WOOD STORKS SHARES a tree with roseate spoonbills in Florida’s Big Cypress nature preserve.
Photo by Matthew Dickerson

Amid all the beauty of a tremendously rich and diverse ecosystem, however, were some important ecological lessons, perhaps the most important of which is how easy it is to do a lot of ecological damage and how much harder it is to repair it. As we were driving southward across Florida, letting the car’s map app guide us, I kept seeing grids of blue lines all across the area. At first I thought they must be local roads, but I soon realized it was a vast system of canals that had been dug over many decades with the goal of draining and developing the Everglades and its vast unique ecological treasure of over 4,000 square miles. The federal government made it an official goal with the Swamp and Overflowed Lands Act of 1850. The effort would continue and intensify through most of the 20th century until January 2002 when President George W. Bush signed an agreement committing $8 billion to a 30-year restoration plan. The full story is worthy of several books and far too extensive to cover here.
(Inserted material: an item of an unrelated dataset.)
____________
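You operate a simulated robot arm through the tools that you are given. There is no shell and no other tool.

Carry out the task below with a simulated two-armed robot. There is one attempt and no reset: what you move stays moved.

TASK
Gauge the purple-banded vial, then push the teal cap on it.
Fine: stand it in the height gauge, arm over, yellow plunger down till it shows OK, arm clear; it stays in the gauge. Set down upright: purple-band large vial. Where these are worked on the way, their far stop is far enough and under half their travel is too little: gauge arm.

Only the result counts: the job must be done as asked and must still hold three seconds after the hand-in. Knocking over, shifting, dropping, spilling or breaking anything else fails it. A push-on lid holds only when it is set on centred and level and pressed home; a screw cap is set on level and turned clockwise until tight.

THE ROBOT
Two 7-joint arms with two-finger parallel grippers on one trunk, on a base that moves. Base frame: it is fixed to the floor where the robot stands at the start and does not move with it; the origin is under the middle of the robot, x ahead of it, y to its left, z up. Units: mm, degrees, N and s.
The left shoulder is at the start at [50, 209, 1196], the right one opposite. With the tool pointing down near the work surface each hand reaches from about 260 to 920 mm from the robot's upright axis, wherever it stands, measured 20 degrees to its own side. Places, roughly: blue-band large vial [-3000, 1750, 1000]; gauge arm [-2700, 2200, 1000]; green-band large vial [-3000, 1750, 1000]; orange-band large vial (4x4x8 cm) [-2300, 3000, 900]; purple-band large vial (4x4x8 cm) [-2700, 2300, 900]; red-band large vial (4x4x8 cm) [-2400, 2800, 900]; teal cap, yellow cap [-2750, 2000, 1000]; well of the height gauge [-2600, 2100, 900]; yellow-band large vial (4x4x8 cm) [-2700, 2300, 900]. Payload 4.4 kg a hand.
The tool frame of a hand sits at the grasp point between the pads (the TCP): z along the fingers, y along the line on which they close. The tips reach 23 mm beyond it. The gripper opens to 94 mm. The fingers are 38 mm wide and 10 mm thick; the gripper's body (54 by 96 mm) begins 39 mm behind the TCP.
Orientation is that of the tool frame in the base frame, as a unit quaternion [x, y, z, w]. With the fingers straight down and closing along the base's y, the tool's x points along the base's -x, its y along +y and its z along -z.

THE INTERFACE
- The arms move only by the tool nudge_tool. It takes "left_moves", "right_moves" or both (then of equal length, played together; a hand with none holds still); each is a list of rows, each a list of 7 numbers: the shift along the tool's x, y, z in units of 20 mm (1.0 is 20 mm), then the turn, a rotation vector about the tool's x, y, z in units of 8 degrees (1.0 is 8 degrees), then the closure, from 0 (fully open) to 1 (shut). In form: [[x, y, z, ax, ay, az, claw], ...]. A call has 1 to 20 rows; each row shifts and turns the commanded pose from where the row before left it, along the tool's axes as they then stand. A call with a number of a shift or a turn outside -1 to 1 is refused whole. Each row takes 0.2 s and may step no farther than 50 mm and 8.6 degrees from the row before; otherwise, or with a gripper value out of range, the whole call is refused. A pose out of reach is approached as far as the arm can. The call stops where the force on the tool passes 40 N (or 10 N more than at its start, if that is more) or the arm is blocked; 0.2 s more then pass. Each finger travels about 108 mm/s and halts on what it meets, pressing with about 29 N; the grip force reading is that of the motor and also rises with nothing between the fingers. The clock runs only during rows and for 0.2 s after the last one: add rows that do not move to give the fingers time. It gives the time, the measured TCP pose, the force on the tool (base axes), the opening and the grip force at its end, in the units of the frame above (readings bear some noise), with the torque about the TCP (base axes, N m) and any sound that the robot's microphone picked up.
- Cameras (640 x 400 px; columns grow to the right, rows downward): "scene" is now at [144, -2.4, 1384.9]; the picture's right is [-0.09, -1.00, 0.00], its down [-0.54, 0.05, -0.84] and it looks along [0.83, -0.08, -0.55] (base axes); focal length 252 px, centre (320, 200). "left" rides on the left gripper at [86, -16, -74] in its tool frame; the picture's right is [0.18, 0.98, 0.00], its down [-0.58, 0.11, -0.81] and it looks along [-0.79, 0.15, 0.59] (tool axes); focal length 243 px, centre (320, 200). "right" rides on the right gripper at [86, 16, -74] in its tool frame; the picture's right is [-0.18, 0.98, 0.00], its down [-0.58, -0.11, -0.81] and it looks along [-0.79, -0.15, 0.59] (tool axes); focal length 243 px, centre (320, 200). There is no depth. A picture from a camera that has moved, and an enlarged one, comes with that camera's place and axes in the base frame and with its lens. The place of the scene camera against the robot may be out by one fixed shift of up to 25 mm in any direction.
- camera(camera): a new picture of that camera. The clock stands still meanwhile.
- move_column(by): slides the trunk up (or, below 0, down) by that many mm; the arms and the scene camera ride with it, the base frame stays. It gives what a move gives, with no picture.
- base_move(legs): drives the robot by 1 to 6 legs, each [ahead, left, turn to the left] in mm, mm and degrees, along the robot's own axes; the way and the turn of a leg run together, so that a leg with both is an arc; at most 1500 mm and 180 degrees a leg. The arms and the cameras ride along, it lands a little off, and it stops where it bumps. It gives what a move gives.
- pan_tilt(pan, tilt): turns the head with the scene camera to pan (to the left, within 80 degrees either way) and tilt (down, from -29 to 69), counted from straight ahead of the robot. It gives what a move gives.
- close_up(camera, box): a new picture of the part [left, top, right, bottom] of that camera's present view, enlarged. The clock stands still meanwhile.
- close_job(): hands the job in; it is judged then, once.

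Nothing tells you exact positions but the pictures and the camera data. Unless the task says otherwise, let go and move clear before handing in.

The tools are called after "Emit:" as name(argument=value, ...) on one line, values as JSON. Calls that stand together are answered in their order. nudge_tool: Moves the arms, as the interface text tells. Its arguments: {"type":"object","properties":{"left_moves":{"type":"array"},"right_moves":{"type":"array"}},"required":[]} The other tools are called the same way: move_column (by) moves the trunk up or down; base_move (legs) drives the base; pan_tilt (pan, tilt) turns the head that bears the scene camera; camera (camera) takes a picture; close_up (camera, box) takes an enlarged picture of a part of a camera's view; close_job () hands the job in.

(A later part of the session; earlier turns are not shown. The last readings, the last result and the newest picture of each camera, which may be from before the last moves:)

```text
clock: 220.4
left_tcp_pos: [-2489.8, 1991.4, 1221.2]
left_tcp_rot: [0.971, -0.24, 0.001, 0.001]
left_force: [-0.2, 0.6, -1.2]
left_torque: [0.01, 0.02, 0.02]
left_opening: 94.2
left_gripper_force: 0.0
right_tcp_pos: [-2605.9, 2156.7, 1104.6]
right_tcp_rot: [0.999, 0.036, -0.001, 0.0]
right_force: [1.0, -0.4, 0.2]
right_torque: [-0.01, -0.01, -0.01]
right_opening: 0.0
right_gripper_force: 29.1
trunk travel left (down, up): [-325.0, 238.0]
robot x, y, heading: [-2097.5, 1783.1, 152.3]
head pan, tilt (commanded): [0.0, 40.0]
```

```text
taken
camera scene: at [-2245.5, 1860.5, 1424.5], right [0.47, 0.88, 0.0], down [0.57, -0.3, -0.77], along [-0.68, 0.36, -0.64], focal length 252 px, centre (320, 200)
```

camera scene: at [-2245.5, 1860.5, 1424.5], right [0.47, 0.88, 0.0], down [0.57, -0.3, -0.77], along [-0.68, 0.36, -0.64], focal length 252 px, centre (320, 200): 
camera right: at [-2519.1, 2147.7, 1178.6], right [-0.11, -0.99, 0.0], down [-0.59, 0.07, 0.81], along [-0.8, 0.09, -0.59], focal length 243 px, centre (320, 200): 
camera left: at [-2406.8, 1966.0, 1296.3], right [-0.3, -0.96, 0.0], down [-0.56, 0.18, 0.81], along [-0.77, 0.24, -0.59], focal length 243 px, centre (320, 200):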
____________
The restoration is proving as difficult and costly as draining the Everglades was, in part because only about a third of its historic water supply now flows down into the River of Grass, and that water is laden with pesticides and agricultural runoff.

And yet the area is still full of beauty, and though it might not compare in ecological richness to what it was like 200 years ago, it is very much worth a visit — perhaps for Vermonters looking to escape mud season for a few days. Everglades National Park, which has famous road signs marking passes at elevations of three and four feet above sea level, has a very different feel from Big Cypress National Preserve, though they are part of a continuous connected road system. As with many national parks, getting out away from the roads and parking lots and going for walks is a great way to enjoy the beauty of a landscape about as different from Addison County as you could imagine.